Early in his career Henrik Ibsen prophesied: One of these days, the younger generation will come knocking at my door. And they certainly did. They wanted to see and hear the man who had revolutionised drama during the second half of the nineteenth century.

The Nobel committee, however, didn’t come knocking at all. Instead, they gave their 1903 prize in literature to the Norwegian poet Björnstjerne Björnson.

One of your favourite writers, right?

Why didn’t Ibsen get it? He was constantly rejected, apparently, because his writings were too realistic and did not contain any idealism.

In the previous year Leo Tolstoy had been considered and rejected for the prize. Tolstoy claimed that he didn’t mind, because, in his words, it saved me from the painful necessity of dealing in some way with money.

The Permanent Secretary of the Nobel Committee during the early years, was Carl David af Wirsén, “the Don Quixote of Swedish romantic idealism,” and it was he who was bitterly opposed to Tolstoy’s political views, and, presumably, to those of Ibsen.

The IGnobel is the title which Hemingway, the 1954 recipient, bestowed on the prize.

One Response to “The IGnobel prize”

  1. Maxine says:

    There really are IgNobel prizes — in the scientific field they are awarded every year for the silliest discoveries and so on. They are covered in Nature (and everywhere else in the scientific press) each year. The IgNobels are run by the editors of a journal called “Journal of Improbable Research” (I think – I may have misremembered the title). They have a blog and regularly report on the dafter end of scientific research and pronouncements.

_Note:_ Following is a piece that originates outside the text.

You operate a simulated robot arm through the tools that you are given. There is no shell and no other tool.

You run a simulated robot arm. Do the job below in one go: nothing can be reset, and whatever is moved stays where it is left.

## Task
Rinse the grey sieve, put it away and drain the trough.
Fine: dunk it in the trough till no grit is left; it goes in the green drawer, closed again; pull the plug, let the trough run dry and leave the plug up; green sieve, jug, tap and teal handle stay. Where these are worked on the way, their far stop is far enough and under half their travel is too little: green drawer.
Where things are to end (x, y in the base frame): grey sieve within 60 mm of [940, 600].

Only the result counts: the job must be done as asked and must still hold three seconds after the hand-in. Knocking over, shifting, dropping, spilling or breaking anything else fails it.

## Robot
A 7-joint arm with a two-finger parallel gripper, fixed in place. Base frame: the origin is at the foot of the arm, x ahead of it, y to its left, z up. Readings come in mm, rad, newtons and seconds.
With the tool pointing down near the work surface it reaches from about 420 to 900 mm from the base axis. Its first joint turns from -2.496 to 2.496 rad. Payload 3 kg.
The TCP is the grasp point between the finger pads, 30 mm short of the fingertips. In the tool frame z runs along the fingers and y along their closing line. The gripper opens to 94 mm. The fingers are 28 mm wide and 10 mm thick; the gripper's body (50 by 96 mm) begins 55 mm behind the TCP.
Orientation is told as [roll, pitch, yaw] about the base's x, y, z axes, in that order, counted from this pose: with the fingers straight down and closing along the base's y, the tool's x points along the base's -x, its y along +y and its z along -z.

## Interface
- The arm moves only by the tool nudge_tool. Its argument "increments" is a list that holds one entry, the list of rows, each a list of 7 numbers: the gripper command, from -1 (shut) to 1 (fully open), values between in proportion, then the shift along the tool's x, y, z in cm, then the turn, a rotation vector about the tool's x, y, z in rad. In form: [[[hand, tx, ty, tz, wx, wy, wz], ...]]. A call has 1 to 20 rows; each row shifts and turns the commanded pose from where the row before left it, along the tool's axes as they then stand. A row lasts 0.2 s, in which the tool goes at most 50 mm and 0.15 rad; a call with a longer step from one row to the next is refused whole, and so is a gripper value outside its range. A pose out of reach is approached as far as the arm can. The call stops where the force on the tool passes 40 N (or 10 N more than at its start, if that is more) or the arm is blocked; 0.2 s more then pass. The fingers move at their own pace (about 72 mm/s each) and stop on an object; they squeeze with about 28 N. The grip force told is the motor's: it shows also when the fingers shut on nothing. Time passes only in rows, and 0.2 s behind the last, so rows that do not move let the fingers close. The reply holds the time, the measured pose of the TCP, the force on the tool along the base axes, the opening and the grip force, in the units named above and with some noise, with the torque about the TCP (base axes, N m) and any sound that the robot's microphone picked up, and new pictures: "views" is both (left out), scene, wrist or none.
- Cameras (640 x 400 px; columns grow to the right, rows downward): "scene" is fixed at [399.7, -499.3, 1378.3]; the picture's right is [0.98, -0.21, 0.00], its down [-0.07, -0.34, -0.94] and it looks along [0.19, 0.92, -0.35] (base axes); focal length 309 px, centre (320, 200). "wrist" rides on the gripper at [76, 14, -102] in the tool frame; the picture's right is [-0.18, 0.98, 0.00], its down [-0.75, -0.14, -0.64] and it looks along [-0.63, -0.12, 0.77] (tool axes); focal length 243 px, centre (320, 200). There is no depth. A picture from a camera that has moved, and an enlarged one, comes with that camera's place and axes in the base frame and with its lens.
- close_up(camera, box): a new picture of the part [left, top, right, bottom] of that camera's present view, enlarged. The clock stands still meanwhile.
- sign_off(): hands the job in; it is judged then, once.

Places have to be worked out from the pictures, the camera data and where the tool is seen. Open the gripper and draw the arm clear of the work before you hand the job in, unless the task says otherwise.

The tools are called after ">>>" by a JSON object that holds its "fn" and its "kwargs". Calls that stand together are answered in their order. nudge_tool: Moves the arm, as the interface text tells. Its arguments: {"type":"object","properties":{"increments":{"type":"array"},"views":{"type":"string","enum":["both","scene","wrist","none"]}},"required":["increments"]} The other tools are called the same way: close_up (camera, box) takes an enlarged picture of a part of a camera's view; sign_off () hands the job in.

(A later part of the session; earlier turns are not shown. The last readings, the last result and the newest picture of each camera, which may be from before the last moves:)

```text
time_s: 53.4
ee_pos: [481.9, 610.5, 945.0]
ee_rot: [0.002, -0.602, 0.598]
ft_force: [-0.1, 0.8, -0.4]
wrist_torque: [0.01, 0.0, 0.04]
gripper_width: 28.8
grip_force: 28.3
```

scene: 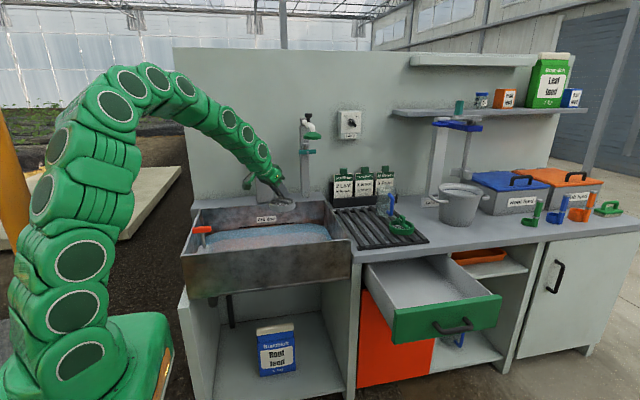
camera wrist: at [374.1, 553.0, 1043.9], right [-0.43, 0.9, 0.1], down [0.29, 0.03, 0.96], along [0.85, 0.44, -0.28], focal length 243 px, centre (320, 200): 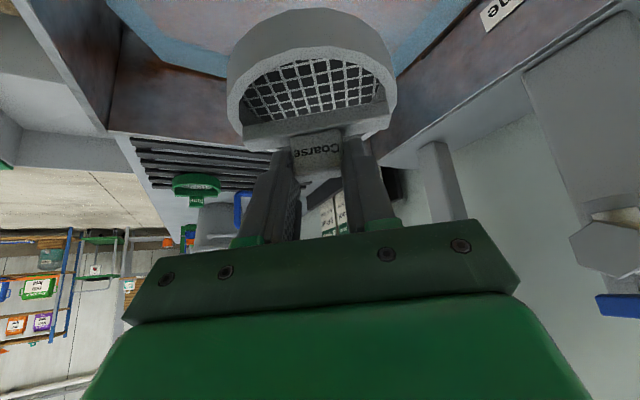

    I guess, as with all these prizes and awards, there is nothing like the benefit of hindsight. I am frequently ashamed when the Nobel for literature is announced and I haven’t heard of the recipient, as I regard myself as quite well-read. I suppose somebody thinks that history will appreciate these authors.

    jb says: Hi Maxine. Seems like history has forgotten at least some of them.